What inspires you to get out of bed each day?

Birdsong, sunrise, a kiss from my beloved, the urge to have another go at the problem I was having with a scene or whatnot the previous day, or simply the urge to continue the creative journey within the current story draft.

When you’re not writing, how do you spend your time?

I spend some companionable time with my wife. I ruminate, take walks, hikes in the mountains where I live. I think about a host of subjects, like life itself, my wife, my love for her, my work, especially the book I’m working on. I play the guitar and fumble through tunes on the keyboard. See friends, take road trips, watch movies and documentaries and the crazy TV news.

What are you working on next?

I am revising the first novel I sold, a science fiction story set in the not-too-distant future with Los Angeles under the sea and the driving mystery being why it sank. I have long wanted to improve it and bring it up to date. Other books in various stages of development wait for completion.

How do you discover the eBooks you read?

I’m subscribed to BookBub. I google specific titles, check Goodreads and Amazon, the local library, etc.

Do you remember the first story you ever wrote?

No. I do remember writing short stories in junior high and high school and a western novel when I was in my senior year, none of which was ever published

What is your writing process?

I usually start work after breakfast (about 7:00 a.m.), take a lunch break, and resume an hour or so later, depending on what I’m working on and how it’s going. If I’m stymied or just plain tired, I take a short early-afternoon nap. A good walk will often get me over the post-prandial slump.

Do you remember the first story you ever read, and the impact it had on you?

I read a lot of stories and books through my school years and many more afterwards. I can’t say what was the first story or book I read but I clearly remember enjoying immensely Tom Sawyer, and Huckleberry Finn, the Hardy Boys mysteries, etc. In high school, books like Sir Walter Scott’s Ivanhoe; Margaret Mitchell’s Gone With the Wind, Leon Uris’s Battle Cry and James Jones’s From Here to Eternity impacted me greatly.

How do you approach cover design?

I think about the story and play around with some cover ideas, consult with the designer, and together we come up with a cover designed to encapsulate the story in a dynamic and intriguing way that will attract readers.

What do you read for pleasure?

On the literary side, novels by Barbara Kingsolver, John le Carre, Geraldine Brooks, and other writers skilled in style and depth. On the less literary, adventure-thriller types like the tales of: James Rollins, Lincoln Child, Douglas Preston, etc. I also like to read history, science, metaphysics, and the best works on the occult. With the latter genre, the English writer Colin Wilson comes to mind.

What is your e-reading device of choice?

The iPad.

What are your five favorite books and why?

This is a tough one.
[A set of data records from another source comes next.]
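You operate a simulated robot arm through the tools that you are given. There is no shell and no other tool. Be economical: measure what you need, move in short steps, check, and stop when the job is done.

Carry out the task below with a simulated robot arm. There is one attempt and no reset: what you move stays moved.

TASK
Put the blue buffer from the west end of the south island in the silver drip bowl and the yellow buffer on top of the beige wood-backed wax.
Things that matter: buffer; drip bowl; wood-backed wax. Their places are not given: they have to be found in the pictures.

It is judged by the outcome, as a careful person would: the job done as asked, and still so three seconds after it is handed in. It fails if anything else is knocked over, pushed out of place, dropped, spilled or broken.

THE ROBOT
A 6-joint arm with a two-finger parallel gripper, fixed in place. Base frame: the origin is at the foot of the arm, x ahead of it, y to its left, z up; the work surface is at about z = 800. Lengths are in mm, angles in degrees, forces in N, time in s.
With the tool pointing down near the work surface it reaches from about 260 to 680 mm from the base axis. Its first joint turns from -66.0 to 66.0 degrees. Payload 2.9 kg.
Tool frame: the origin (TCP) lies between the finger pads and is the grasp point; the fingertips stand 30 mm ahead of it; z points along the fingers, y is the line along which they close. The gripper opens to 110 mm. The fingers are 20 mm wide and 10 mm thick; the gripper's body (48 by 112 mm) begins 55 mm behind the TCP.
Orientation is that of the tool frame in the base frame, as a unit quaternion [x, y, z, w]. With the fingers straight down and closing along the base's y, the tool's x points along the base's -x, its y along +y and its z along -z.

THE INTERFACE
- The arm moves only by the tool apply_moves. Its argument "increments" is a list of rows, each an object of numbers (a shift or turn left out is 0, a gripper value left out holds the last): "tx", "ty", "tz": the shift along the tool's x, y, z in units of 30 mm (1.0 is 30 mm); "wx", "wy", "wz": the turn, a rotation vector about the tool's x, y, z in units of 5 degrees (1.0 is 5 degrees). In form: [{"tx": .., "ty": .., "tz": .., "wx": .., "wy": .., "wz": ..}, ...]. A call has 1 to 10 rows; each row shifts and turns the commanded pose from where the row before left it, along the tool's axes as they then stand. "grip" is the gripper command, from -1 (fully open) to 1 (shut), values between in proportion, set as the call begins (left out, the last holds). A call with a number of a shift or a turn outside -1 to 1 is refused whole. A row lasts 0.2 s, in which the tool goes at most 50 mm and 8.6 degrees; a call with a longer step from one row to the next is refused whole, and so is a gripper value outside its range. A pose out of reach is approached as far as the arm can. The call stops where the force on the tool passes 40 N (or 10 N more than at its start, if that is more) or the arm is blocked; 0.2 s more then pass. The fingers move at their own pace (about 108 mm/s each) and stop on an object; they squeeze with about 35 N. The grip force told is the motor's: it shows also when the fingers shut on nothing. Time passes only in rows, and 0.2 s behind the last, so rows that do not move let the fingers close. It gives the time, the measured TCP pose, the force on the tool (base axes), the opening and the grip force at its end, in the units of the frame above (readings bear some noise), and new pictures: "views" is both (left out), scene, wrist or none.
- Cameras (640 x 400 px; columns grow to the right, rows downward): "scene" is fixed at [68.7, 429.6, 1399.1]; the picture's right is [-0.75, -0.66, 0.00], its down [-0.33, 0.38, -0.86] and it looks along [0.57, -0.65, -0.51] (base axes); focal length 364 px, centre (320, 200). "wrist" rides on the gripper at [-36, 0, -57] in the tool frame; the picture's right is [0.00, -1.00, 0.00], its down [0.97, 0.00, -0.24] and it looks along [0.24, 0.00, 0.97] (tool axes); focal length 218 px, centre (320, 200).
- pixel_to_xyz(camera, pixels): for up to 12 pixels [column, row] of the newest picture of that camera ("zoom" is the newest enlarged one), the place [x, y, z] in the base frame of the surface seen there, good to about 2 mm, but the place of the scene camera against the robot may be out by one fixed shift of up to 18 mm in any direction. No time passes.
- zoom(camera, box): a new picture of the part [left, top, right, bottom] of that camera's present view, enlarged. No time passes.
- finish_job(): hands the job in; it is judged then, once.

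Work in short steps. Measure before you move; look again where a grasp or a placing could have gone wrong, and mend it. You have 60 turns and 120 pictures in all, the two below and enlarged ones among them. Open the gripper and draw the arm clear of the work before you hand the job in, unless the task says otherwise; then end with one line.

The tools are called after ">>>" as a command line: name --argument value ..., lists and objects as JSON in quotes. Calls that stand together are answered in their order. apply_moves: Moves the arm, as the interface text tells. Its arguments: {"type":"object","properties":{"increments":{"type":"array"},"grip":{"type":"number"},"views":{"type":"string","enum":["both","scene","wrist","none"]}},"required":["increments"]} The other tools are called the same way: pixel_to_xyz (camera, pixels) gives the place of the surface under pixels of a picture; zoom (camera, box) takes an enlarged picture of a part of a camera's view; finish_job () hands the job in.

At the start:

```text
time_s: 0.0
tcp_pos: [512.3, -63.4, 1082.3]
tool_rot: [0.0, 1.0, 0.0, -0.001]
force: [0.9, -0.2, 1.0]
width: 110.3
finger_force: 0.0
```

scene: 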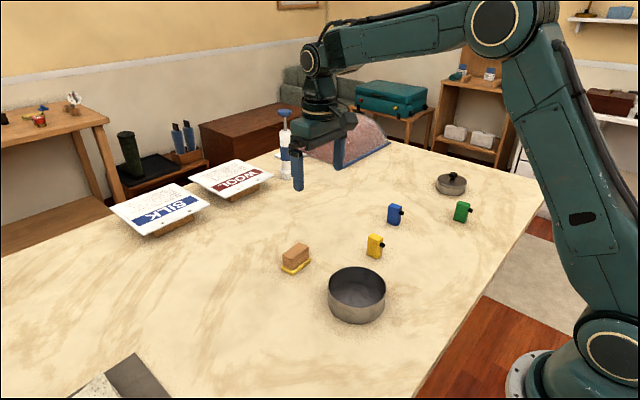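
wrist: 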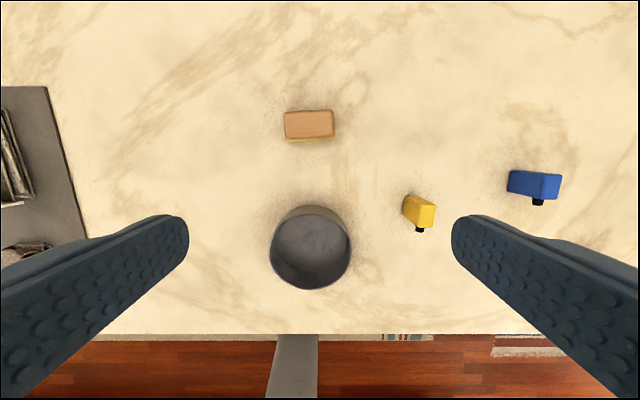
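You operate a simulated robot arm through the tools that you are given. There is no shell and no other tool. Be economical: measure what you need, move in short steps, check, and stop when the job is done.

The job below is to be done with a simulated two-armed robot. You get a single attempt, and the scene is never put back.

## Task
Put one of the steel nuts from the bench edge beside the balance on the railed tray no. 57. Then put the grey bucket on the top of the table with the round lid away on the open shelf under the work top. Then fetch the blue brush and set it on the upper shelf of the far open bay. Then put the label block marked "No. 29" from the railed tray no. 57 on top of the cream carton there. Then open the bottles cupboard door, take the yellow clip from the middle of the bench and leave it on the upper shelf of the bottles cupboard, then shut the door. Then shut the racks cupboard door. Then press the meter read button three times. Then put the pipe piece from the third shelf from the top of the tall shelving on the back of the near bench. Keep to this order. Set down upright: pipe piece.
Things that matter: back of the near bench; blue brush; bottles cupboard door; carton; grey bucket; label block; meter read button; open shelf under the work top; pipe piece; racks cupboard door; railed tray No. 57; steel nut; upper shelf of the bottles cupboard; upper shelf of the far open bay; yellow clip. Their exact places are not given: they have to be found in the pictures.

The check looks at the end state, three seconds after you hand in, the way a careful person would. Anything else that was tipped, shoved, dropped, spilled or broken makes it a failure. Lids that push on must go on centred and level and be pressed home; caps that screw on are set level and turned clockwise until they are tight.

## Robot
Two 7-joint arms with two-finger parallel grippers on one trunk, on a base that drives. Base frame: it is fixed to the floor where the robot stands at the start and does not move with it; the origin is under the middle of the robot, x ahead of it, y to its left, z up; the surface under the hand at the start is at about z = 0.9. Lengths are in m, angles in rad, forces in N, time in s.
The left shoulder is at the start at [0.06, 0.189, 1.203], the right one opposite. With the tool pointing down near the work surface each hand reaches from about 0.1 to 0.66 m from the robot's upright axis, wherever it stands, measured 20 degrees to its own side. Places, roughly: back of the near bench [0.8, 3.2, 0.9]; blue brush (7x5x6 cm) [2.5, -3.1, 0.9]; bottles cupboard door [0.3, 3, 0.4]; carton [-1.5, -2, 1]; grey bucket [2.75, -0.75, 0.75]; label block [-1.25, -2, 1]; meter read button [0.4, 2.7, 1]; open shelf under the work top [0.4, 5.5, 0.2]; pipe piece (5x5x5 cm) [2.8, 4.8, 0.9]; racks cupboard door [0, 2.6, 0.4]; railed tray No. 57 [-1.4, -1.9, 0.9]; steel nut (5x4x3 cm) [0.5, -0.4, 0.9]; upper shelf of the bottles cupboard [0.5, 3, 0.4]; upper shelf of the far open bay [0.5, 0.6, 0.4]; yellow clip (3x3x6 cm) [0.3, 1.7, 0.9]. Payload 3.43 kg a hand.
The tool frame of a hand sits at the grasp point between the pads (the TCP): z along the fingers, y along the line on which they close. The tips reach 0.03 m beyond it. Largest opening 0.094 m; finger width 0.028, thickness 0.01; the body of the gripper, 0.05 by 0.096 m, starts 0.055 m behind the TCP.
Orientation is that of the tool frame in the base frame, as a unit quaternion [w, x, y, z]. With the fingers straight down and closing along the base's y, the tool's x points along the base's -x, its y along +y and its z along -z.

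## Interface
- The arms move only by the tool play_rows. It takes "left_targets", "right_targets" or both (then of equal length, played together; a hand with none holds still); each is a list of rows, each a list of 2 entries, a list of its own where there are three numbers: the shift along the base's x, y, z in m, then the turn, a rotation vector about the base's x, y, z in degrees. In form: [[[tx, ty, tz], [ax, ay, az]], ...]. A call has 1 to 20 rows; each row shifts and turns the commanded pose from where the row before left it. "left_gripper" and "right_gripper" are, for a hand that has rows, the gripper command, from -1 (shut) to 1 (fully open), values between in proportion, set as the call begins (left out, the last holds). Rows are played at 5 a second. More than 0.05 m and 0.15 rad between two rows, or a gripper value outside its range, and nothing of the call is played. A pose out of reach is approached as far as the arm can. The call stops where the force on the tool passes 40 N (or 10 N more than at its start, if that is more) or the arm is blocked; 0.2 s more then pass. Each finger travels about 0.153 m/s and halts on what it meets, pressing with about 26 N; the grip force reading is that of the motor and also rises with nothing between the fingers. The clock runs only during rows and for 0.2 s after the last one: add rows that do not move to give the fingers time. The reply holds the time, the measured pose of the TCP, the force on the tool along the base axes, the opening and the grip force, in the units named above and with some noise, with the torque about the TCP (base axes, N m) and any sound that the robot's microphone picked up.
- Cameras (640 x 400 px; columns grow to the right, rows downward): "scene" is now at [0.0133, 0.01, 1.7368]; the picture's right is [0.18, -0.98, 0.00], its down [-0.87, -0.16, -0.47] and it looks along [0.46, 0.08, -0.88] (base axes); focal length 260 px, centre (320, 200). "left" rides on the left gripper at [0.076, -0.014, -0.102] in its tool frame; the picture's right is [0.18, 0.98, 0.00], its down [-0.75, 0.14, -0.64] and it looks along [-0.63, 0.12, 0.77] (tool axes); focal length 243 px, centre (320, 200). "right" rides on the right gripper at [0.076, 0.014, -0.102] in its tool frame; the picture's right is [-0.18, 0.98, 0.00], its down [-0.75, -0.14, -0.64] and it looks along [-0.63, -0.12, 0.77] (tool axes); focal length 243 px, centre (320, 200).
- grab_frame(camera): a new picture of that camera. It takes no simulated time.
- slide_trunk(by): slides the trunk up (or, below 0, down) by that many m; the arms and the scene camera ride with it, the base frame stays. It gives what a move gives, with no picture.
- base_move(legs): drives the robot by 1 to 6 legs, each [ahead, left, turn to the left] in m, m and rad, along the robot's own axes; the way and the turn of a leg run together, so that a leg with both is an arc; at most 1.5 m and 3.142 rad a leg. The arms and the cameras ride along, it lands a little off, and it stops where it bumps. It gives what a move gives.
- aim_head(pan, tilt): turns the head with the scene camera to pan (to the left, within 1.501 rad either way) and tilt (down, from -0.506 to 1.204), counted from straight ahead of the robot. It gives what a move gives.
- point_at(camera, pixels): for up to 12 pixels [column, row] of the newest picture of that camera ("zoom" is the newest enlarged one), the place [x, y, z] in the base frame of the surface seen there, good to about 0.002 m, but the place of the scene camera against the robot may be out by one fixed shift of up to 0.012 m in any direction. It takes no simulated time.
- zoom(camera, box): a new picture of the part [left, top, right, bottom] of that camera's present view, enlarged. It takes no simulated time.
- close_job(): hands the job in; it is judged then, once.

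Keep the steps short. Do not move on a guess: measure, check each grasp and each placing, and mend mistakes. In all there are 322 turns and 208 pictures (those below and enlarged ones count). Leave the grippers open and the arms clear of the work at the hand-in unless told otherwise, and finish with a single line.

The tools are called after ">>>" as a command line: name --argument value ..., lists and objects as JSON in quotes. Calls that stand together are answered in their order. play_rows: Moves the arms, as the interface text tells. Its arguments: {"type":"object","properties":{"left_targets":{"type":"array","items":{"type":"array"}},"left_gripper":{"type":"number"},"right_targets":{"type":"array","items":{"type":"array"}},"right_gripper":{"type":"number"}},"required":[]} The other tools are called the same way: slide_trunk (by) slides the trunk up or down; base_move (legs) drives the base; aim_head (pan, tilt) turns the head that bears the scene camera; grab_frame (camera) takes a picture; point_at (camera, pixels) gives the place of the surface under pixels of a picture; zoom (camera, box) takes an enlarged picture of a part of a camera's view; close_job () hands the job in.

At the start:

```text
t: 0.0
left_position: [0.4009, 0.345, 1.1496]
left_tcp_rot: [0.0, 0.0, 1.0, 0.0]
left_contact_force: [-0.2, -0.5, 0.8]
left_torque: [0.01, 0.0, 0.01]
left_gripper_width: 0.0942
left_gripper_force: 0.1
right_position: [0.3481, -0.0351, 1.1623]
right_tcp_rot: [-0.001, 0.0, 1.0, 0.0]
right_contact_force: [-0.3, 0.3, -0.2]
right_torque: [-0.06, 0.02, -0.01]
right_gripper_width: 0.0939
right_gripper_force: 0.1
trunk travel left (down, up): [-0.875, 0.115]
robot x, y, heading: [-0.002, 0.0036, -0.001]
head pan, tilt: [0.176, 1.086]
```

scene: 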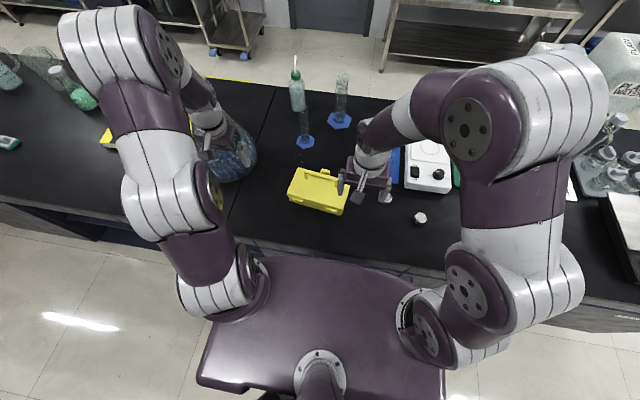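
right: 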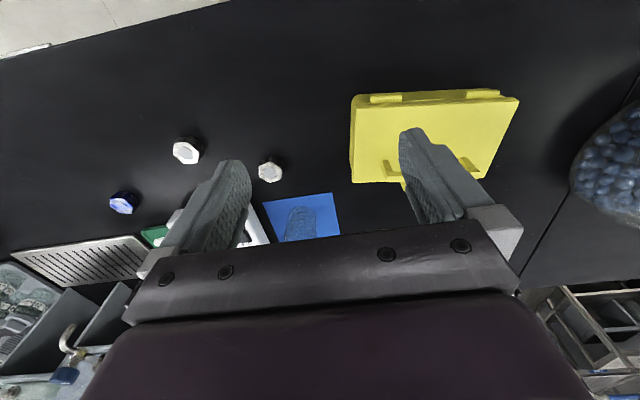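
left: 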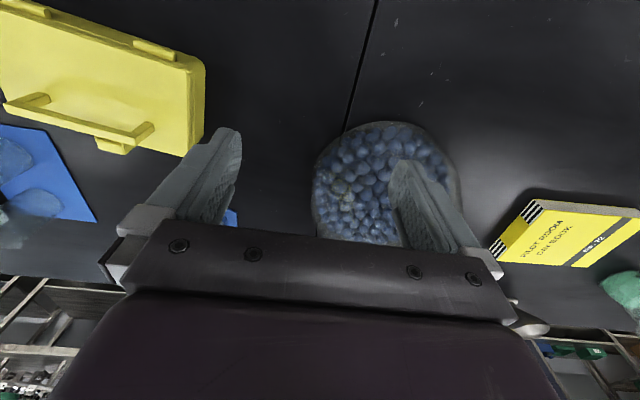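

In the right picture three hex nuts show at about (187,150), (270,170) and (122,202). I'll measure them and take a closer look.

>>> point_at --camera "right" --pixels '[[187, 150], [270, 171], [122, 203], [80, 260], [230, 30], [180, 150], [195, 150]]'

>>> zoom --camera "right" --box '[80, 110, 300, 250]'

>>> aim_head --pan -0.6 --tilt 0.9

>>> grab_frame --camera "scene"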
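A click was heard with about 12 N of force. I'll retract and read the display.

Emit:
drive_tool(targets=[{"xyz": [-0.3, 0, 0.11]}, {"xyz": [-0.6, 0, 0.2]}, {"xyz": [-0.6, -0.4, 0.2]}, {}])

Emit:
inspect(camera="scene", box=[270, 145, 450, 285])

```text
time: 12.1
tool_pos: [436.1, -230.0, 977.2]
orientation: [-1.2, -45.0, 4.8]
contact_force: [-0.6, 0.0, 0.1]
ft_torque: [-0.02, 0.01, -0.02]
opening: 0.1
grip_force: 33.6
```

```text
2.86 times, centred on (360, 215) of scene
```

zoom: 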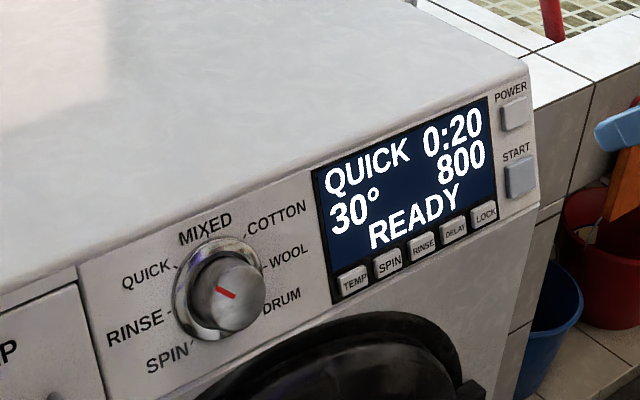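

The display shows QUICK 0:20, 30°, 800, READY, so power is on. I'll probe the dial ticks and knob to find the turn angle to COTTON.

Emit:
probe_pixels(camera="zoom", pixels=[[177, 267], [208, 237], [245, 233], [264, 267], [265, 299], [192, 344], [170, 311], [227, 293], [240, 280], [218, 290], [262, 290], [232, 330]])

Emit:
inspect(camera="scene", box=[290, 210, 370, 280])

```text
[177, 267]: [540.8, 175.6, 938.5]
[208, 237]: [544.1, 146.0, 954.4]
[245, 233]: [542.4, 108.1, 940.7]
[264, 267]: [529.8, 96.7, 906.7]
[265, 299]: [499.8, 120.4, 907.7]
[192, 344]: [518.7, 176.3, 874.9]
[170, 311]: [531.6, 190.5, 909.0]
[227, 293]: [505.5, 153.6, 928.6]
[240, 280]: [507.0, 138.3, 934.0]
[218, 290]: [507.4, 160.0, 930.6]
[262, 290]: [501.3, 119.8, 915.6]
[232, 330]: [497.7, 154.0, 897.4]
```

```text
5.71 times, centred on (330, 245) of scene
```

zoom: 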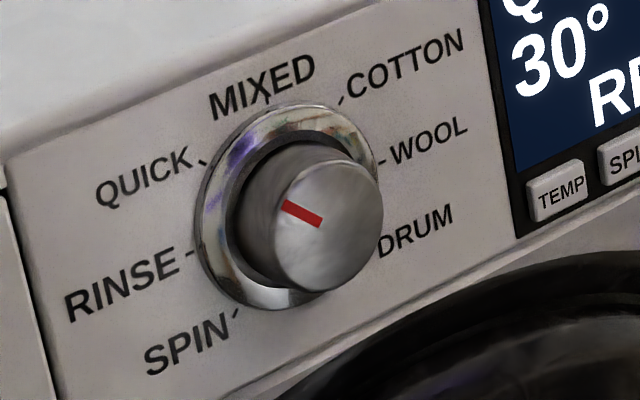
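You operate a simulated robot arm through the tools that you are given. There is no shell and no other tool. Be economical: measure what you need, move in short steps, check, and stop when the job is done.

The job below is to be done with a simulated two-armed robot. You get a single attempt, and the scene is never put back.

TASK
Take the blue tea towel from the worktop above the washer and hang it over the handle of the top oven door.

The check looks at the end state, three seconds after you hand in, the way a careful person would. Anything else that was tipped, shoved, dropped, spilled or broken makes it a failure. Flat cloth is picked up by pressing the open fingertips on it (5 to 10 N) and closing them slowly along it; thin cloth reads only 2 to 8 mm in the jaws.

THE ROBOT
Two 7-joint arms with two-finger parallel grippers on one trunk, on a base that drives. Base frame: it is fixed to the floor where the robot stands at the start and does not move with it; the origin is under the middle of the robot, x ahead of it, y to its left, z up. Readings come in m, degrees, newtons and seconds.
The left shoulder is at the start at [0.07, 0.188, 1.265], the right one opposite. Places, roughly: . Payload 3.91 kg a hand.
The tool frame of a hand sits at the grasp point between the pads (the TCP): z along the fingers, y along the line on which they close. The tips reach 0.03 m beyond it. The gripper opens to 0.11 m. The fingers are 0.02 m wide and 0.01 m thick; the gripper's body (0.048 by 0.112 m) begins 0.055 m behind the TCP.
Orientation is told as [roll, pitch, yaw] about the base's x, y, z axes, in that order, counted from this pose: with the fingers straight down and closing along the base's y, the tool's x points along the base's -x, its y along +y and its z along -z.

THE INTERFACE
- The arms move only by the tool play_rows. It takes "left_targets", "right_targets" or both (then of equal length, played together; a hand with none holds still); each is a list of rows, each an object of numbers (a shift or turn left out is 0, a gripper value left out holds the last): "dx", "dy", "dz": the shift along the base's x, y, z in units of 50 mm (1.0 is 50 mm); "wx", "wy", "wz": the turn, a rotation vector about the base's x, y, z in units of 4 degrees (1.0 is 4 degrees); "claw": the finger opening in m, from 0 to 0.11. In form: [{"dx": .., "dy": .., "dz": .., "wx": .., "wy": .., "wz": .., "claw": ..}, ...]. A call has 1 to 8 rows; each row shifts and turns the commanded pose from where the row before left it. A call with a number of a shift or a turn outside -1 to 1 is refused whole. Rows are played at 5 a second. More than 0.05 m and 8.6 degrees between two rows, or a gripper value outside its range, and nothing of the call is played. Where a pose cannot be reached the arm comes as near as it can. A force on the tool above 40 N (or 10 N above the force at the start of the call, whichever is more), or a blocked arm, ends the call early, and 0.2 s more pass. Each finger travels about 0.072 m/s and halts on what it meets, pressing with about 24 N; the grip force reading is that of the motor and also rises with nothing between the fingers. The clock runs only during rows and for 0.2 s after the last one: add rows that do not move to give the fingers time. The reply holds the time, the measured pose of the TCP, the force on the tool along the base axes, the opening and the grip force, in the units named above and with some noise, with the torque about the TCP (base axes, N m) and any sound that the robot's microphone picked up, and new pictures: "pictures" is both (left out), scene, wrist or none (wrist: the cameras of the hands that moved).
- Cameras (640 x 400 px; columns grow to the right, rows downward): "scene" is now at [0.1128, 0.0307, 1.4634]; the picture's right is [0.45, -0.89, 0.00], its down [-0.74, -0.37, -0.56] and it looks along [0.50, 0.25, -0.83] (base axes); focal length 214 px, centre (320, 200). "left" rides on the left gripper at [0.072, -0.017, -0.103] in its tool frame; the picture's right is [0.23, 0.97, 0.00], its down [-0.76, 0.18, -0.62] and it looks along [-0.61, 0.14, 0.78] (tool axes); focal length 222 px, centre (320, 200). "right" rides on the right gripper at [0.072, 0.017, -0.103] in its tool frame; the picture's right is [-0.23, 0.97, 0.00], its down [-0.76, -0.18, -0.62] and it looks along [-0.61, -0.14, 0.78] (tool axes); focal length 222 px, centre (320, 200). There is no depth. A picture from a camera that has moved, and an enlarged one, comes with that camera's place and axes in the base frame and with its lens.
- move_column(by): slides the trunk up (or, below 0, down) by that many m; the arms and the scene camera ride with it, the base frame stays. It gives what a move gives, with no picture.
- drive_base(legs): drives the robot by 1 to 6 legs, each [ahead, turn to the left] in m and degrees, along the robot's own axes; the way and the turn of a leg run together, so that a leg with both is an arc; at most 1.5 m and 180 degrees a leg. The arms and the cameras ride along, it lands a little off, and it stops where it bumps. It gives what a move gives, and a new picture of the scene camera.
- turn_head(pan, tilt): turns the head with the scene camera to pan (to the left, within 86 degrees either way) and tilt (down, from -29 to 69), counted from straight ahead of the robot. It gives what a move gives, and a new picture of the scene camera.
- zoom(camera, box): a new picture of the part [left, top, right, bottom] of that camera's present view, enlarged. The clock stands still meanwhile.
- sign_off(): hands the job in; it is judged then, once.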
I can think of so many that I have liked very much. Giving the question due thought, I fall back on those I have read more than once: More than five but the five that come readily to mind are 1) William Faulkner’s The Sound and the Fury for its mystery and the fascinating experimentation done with viewpoint and story structure; 2) John Fowles’s The Magus for its mystery, character development, theme, depth, and puzzling and challenging conclusion; 3) Nelson DeMille’s Word of Honor for the way the beleaguered main character’s secret and story unfold bit by dreadful yet intriguing bit; 4) John Champlin Gardner’s Mickelsson’s Ghosts for the writing style, irony, humor, depth, story development, character complexity and handling of viewpoint; and 5) Tom Robbins’s Another Roadside Attraction for its humor, iconoclastic craziness, and narrative voice.

Where did you grow up, and how did this influence your writing?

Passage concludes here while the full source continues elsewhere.